Местом обитания своему знаменитейшему и любимому герою (ведь на протяжении двадцати лет снова и снова возвращался к этому образу, вкладывая в уста Тевье все новые монологи, сложившиеся в конце концов в пронзительную повесть) Шолом-Алейхем определил вымышленную Анатовку, деревню в округе Егупеца – под таким названием писатель имел в виду Киев. Значит, если был прообраз у анатовца, созданного воображением чародея еврейской словесности и обретшего всемирную известность, то с односельчанами-неевреями он общался говором, подобным звучащему в этом спектакле ступковскому.

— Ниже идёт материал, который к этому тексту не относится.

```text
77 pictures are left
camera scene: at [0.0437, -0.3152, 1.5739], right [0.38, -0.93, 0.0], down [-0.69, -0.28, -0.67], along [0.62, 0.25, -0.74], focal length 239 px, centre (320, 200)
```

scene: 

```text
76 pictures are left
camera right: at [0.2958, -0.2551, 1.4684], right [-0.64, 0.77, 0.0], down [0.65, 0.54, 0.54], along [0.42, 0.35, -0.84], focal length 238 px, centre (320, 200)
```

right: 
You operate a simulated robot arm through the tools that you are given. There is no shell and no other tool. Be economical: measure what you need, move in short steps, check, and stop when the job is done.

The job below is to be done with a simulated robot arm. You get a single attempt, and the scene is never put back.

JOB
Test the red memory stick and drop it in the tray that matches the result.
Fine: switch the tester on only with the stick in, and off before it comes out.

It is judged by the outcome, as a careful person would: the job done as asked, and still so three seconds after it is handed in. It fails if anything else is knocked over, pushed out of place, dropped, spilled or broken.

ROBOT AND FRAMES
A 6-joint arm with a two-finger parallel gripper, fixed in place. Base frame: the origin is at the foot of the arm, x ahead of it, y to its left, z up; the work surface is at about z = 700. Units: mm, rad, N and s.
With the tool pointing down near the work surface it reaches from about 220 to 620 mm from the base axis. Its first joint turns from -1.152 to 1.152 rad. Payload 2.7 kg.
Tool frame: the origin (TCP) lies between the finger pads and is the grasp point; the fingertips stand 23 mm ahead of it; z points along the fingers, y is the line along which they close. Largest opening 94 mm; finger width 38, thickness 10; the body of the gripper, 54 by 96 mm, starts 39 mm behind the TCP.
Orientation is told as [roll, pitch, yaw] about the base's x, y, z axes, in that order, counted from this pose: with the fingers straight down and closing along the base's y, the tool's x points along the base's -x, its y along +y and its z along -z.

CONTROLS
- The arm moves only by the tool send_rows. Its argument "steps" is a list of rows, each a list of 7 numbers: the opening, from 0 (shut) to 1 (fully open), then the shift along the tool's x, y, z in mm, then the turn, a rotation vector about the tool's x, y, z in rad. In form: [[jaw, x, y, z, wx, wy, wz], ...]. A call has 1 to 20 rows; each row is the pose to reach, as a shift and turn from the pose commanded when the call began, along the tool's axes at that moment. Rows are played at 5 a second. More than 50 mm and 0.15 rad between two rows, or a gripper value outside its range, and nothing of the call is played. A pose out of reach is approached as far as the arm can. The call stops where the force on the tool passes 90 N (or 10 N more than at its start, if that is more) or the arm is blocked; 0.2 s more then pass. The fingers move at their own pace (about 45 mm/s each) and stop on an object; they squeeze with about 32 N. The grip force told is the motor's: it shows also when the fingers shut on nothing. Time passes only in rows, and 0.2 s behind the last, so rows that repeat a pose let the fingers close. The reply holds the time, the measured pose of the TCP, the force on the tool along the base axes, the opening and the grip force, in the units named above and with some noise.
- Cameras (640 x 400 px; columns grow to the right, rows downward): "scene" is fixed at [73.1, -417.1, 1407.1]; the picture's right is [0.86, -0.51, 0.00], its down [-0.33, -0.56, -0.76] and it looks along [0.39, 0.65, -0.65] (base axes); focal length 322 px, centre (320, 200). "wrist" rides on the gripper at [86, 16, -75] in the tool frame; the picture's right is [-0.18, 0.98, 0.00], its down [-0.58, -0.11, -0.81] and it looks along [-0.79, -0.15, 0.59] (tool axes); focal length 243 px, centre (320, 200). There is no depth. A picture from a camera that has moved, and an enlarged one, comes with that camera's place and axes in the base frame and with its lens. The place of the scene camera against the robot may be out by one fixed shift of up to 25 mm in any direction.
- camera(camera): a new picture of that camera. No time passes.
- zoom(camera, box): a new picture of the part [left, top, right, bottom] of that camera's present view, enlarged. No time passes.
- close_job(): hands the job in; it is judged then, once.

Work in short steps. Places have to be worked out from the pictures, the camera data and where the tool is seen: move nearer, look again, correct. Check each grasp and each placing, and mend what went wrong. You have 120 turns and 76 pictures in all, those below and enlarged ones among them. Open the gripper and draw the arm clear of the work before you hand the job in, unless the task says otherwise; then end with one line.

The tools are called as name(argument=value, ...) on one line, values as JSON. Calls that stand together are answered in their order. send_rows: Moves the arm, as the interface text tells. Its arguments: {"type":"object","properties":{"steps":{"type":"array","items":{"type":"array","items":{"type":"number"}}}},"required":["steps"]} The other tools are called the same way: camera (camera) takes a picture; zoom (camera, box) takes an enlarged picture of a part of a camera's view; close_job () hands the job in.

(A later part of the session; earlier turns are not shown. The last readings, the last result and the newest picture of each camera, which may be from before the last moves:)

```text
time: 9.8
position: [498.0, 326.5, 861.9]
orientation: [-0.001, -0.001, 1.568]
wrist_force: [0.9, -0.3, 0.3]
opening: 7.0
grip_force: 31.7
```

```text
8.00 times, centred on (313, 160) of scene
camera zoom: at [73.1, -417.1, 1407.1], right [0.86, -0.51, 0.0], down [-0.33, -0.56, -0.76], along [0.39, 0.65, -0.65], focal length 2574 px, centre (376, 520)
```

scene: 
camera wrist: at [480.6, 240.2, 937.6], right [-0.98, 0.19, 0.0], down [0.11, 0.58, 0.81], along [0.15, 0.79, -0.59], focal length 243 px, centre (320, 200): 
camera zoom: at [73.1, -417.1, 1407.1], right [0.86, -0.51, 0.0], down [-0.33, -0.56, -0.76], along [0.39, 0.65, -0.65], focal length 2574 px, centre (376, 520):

Тевье в исполнении Моисея Сокола.Поэтому в недавние времена обидно было читать в Киеве в тексте Мемориальной доски на доме, в котором прошло немало лет жизни автора “Тевье-молочника”, что здесь жил “известный писатель” Шолом-Алейхем – с недосказанностью, что писатель-то был еврейский. Или еще. Четыре десятилетия назад с отзвуками по всему миру прогремело стихотворение Евгения Евтушенко, начинавшееся строкой: “Над Бабьим Яром памятника нет”. Прокатилось какое-то время, памятник над Бабьим Яром в Киеве вырос. Но в изваянной многофигурной композиции нет ни штриха, что напоминал бы о многих тысячах евреев, сброшенных сюда в мрачную пору немецкой оккупации Киева пулеметными и автоматными очередями фашистских убийц. Хоть Бабий Яр – название из самых скорбных в неугасающей памяти человечества о трагедии Холокоста. Примеров подобного можно вспомнить предостаточно.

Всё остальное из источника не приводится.